> _Source data_

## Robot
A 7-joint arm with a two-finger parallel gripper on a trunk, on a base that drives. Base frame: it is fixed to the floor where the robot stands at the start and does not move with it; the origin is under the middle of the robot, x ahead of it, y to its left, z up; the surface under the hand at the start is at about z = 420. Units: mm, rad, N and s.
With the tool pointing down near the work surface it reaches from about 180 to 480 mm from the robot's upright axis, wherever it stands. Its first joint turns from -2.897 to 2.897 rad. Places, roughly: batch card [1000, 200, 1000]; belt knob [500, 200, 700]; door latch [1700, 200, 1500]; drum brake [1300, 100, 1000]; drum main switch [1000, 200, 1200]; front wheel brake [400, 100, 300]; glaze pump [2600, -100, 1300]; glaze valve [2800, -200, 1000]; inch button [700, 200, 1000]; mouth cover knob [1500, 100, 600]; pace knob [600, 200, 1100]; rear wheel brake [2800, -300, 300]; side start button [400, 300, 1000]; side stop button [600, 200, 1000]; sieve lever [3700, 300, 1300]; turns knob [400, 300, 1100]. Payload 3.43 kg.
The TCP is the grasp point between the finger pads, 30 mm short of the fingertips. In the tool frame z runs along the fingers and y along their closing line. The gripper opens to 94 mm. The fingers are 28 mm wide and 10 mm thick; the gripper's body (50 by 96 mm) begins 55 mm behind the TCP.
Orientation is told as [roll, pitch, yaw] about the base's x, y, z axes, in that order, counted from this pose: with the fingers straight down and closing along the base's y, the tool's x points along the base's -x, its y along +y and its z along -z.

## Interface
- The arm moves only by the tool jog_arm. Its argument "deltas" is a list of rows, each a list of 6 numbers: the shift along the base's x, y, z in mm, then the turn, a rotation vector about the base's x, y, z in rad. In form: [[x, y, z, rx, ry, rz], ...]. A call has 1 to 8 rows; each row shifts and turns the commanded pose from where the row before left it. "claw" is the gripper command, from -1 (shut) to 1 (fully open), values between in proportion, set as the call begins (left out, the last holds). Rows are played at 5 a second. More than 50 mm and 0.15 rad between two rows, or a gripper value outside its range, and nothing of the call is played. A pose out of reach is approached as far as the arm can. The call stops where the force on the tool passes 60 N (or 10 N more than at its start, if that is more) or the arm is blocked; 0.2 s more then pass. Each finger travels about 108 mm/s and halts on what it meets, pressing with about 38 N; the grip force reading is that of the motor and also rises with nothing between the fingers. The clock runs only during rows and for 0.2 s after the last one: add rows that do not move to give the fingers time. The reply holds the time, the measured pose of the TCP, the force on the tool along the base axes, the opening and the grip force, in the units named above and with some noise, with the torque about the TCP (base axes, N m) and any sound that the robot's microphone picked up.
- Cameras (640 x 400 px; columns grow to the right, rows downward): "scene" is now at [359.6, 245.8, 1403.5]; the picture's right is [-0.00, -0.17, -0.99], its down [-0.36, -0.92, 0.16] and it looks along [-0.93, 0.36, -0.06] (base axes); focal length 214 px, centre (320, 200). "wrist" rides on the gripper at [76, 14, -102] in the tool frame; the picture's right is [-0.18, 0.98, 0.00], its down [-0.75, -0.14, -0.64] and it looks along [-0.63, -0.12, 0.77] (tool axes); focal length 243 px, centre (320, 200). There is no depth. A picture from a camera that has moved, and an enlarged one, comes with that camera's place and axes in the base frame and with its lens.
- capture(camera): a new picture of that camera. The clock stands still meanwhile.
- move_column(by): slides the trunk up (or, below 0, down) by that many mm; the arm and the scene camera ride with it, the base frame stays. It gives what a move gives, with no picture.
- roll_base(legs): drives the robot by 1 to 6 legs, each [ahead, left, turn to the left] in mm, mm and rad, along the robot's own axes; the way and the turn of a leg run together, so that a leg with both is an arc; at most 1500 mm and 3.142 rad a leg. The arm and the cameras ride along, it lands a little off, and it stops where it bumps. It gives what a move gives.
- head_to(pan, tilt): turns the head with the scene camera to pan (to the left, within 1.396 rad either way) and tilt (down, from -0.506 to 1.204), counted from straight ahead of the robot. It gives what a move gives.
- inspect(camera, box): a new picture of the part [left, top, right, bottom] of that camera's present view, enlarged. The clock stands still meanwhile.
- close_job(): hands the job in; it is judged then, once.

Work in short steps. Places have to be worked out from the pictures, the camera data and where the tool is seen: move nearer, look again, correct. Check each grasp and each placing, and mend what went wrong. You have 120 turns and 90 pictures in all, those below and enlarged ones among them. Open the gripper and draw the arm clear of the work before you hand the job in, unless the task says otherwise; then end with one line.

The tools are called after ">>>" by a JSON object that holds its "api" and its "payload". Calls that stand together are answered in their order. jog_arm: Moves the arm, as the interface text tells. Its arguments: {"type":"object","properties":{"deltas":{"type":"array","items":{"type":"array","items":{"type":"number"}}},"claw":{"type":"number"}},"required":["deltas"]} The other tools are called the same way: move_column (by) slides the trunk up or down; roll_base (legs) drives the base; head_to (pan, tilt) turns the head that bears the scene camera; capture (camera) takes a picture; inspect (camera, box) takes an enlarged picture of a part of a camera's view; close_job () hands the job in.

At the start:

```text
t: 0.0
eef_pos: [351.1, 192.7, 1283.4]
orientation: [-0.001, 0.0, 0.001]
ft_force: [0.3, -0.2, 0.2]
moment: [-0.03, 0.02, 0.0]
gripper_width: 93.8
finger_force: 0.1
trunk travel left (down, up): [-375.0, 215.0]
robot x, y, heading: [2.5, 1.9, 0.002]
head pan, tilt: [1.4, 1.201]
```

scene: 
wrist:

> _Prompt_
Reproduce the data in full, exactly as presented. Use JSON: a list with one string for each line that is not empty.

> _Answer in full_
[
  "## Robot",
  "A 7-joint arm with a two-finger parallel gripper on a trunk, on a base that drives. Base frame: it is fixed to the floor where the robot stands at the start and does not move with it; the origin is under the middle of the robot, x ahead of it, y to its left, z up; the surface under the hand at the start is at about z = 420. Units: mm, rad, N and s.",
  "With the tool pointing down near the work surface it reaches from about 180 to 480 mm from the robot's upright axis, wherever it stands. Its first joint turns from -2.897 to 2.897 rad. Places, roughly: batch card [1000, 200, 1000]; belt knob [500, 200, 700]; door latch [1700, 200, 1500]; drum brake [1300, 100, 1000]; drum main switch [1000, 200, 1200]; front wheel brake [400, 100, 300]; glaze pump [2600, -100, 1300]; glaze valve [2800, -200, 1000]; inch button [700, 200, 1000]; mouth cover knob [1500, 100, 600]; pace knob [600, 200, 1100]; rear wheel brake [2800, -300, 300]; side start button [400, 300, 1000]; side stop button [600, 200, 1000]; sieve lever [3700, 300, 1300]; turns knob [400, 300, 1100]. Payload 3.43 kg.",
  "The TCP is the grasp point between the finger pads, 30 mm short of the fingertips. In the tool frame z runs along the fingers and y along their closing line. The gripper opens to 94 mm. The fingers are 28 mm wide and 10 mm thick; the gripper's body (50 by 96 mm) begins 55 mm behind the TCP.",
  "Orientation is told as [roll, pitch, yaw] about the base's x, y, z axes, in that order, counted from this pose: with the fingers straight down and closing along the base's y, the tool's x points along the base's -x, its y along +y and its z along -z.",
  "## Interface",
  "- The arm moves only by the tool jog_arm. Its argument \"deltas\" is a list of rows, each a list of 6 numbers: the shift along the base's x, y, z in mm, then the turn, a rotation vector about the base's x, y, z in rad. In form: [[x, y, z, rx, ry, rz], ...]. A call has 1 to 8 rows; each row shifts and turns the commanded pose from where the row before left it. \"claw\" is the gripper command, from -1 (shut) to 1 (fully open), values between in proportion, set as the call begins (left out, the last holds). Rows are played at 5 a second. More than 50 mm and 0.15 rad between two rows, or a gripper value outside its range, and nothing of the call is played. A pose out of reach is approached as far as the arm can. The call stops where the force on the tool passes 60 N (or 10 N more than at its start, if that is more) or the arm is blocked; 0.2 s more then pass. Each finger travels about 108 mm/s and halts on what it meets, pressing with about 38 N; the grip force reading is that of the motor and also rises with nothing between the fingers. The clock runs only during rows and for 0.2 s after the last one: add rows that do not move to give the fingers time. The reply holds the time, the measured pose of the TCP, the force on the tool along the base axes, the opening and the grip force, in the units named above and with some noise, with the torque about the TCP (base axes, N m) and any sound that the robot's microphone picked up.",
  "- Cameras (640 x 400 px; columns grow to the right, rows downward): \"scene\" is now at [359.6, 245.8, 1403.5]; the picture's right is [-0.00, -0.17, -0.99], its down [-0.36, -0.92, 0.16] and it looks along [-0.93, 0.36, -0.06] (base axes); focal length 214 px, centre (320, 200). \"wrist\" rides on the gripper at [76, 14, -102] in the tool frame; the picture's right is [-0.18, 0.98, 0.00], its down [-0.75, -0.14, -0.64] and it looks along [-0.63, -0.12, 0.77] (tool axes); focal length 243 px, centre (320, 200). There is no depth. A picture from a camera that has moved, and an enlarged one, comes with that camera's place and axes in the base frame and with its lens.",
  "- capture(camera): a new picture of that camera. The clock stands still meanwhile.",
  "- move_column(by): slides the trunk up (or, below 0, down) by that many mm; the arm and the scene camera ride with it, the base frame stays. It gives what a move gives, with no picture.",
  "- roll_base(legs): drives the robot by 1 to 6 legs, each [ahead, left, turn to the left] in mm, mm and rad, along the robot's own axes; the way and the turn of a leg run together, so that a leg with both is an arc; at most 1500 mm and 3.142 rad a leg. The arm and the cameras ride along, it lands a little off, and it stops where it bumps. It gives what a move gives.",
  "- head_to(pan, tilt): turns the head with the scene camera to pan (to the left, within 1.396 rad either way) and tilt (down, from -0.506 to 1.204), counted from straight ahead of the robot. It gives what a move gives.",
  "- inspect(camera, box): a new picture of the part [left, top, right, bottom] of that camera's present view, enlarged. The clock stands still meanwhile.",
  "- close_job(): hands the job in; it is judged then, once.",
  "Work in short steps. Places have to be worked out from the pictures, the camera data and where the tool is seen: move nearer, look again, correct. Check each grasp and each placing, and mend what went wrong. You have 120 turns and 90 pictures in all, those below and enlarged ones among them. Open the gripper and draw the arm clear of the work before you hand the job in, unless the task says otherwise; then end with one line.",
  "The tools are called after \">>>\" by a JSON object that holds its \"api\" and its \"payload\". Calls that stand together are answered in their order. jog_arm: Moves the arm, as the interface text tells. Its arguments: {\"type\":\"object\",\"properties\":{\"deltas\":{\"type\":\"array\",\"items\":{\"type\":\"array\",\"items\":{\"type\":\"number\"}}},\"claw\":{\"type\":\"number\"}},\"required\":[\"deltas\"]} The other tools are called the same way: move_column (by) slides the trunk up or down; roll_base (legs) drives the base; head_to (pan, tilt) turns the head that bears the scene camera; capture (camera) takes a picture; inspect (camera, box) takes an enlarged picture of a part of a camera's view; close_job () hands the job in.",
  "At the start:",
  "```text",
  "t: 0.0",
  "eef_pos: [351.1, 192.7, 1283.4]",
  "orientation: [-0.001, 0.0, 0.001]",
  "ft_force: [0.3, -0.2, 0.2]",
  "moment: [-0.03, 0.02, 0.0]",
  "gripper_width: 93.8",
  "finger_force: 0.1",
  "trunk travel left (down, up): [-375.0, 215.0]",
  "robot x, y, heading: [2.5, 1.9, 0.002]",
  "head pan, tilt: [1.4, 1.201]",
  "```",
  "scene: ",
  "wrist:"
]